Now, however, we can see the panic.  The left is freaked that some red
state school districts may start teaching creationism or intelligent
design.  And you can hear the lament - how did we let Bush and these
conservative idiots take control of the beautiful machine we built?  My
answer is that you shouldn't have built the machine in the first place
- it always falls into the wrong hands.  Maybe its time for me to again invite the left to reconsider school choice.

Today, via Instapundit, comes this story about the GAO audit of the decision by the FDA to not allow the plan B morning after pill to be sold over the counter.
And, knock me over with a feather, it appears that the decision was
political, based on a conservative administration's opposition to
abortion.  And again the technocrats on the left are freaked.  Well,
what did you expect?  You applauded the Clinton FDA's politically
motivated ban on breast implants as a sop to NOW and the trial
lawyers.  In
establishing the FDA, it was you on the left that established the
principal, contradictory to the left's own stand on abortion, that the
government does indeed trump the individual on decision making for
their own body
  (other thoughts here).
Again we hear the lament that the game was great until these
conservative yahoos took over.  No, it wasn't.  It was unjust to scheme
to control other people's lives, and just plain stupid to expect that
the machinery of control you created would never fall into your
political enemy's hands.


  1. Rob:

    I've always liked to point out our institutions as a scapegoat for demagoguery.
    For example, there is a crowd of people who want to force everyone to wear motorcycle helmets.

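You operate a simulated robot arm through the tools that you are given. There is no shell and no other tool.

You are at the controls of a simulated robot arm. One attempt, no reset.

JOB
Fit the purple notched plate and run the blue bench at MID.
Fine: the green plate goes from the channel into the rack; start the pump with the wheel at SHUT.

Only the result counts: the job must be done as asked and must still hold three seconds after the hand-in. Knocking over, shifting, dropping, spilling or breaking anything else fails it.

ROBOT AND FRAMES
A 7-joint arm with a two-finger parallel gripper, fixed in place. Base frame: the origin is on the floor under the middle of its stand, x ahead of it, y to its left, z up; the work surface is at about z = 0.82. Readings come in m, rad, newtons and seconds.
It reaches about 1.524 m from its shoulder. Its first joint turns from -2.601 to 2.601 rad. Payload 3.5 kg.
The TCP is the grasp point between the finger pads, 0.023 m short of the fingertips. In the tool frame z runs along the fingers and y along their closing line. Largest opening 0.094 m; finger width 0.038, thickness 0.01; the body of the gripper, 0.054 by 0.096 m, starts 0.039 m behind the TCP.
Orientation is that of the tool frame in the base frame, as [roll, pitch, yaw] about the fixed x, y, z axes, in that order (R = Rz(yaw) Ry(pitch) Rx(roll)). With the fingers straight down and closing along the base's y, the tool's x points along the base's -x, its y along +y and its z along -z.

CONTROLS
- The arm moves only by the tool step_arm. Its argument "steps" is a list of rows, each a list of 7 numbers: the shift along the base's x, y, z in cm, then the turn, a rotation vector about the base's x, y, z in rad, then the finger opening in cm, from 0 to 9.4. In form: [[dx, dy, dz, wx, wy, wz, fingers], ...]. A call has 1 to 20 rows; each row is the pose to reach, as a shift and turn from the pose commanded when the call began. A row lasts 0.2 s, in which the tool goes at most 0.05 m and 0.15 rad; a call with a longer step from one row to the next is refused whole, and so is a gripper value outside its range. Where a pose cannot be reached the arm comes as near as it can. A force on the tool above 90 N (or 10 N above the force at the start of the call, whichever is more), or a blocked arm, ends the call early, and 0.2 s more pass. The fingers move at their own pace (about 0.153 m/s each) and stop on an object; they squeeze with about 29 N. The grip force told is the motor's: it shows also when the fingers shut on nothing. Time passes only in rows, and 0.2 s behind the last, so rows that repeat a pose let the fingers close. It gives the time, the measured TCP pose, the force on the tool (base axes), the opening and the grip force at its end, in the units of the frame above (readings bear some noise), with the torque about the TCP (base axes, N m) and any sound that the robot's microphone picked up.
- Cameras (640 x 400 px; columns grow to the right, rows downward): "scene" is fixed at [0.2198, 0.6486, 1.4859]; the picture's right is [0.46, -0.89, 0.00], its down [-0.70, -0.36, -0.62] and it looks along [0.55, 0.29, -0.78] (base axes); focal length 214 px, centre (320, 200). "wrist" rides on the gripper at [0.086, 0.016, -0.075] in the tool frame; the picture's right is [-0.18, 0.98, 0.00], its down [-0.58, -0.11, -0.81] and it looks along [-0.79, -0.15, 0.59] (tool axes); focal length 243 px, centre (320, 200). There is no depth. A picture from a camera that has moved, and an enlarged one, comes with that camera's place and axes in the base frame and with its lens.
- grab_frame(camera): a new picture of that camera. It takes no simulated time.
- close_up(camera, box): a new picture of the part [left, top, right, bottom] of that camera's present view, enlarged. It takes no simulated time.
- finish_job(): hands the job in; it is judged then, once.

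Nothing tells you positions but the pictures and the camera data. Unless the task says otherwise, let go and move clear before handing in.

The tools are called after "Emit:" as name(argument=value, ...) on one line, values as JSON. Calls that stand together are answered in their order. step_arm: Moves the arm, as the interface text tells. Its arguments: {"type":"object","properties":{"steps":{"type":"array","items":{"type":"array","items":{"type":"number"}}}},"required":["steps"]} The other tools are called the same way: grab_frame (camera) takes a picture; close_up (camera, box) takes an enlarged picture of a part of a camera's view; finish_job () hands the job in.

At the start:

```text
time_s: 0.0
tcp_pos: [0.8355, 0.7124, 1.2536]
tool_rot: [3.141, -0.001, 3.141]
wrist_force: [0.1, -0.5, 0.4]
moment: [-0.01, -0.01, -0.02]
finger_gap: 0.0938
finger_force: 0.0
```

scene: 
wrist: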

    There are two main arguments:
    1. "We" are trying to protect you from you.
    2. "We" are trying to protect "society" from paying for your mistakes.

    In argument 1, the assumption is made that "We" (gov't) know what's best for you.
    Once you challenge the institution's control over your own person, the debate moves toward argument two.

    Argument 2, has a little more subetly. The assumption made is that taxpayers
    are being hurt by other people's actions. Once again, you must challenge the institution.
    Is the problem really that taxpayers have to foot a medical bill or increased healthcare costs...
    or is it really the institution which says that everyone else should pay for one person's risk taking.

    In both arguments, you have assumption that the institution is correct followed by a plea based on emotions.

  2. Knox:

    I believe that they completely understand and agree with your analysis and love the outcome. Because Now they get to argue that now that we've set up all the bureacracy and rules and institutions, the voters MUST vote for the party that set it up, otherwise the wrong bunch of yahoos will be in control. Now they get to fire up their base to control the system.

  3. Francis W. Porretto:

    Chodorov is an old favorite of mine, a lion of liberty after the fashion of Meyer and Nock. Make sure you get his Fugitive Essays, which comprises the best of his shorter works.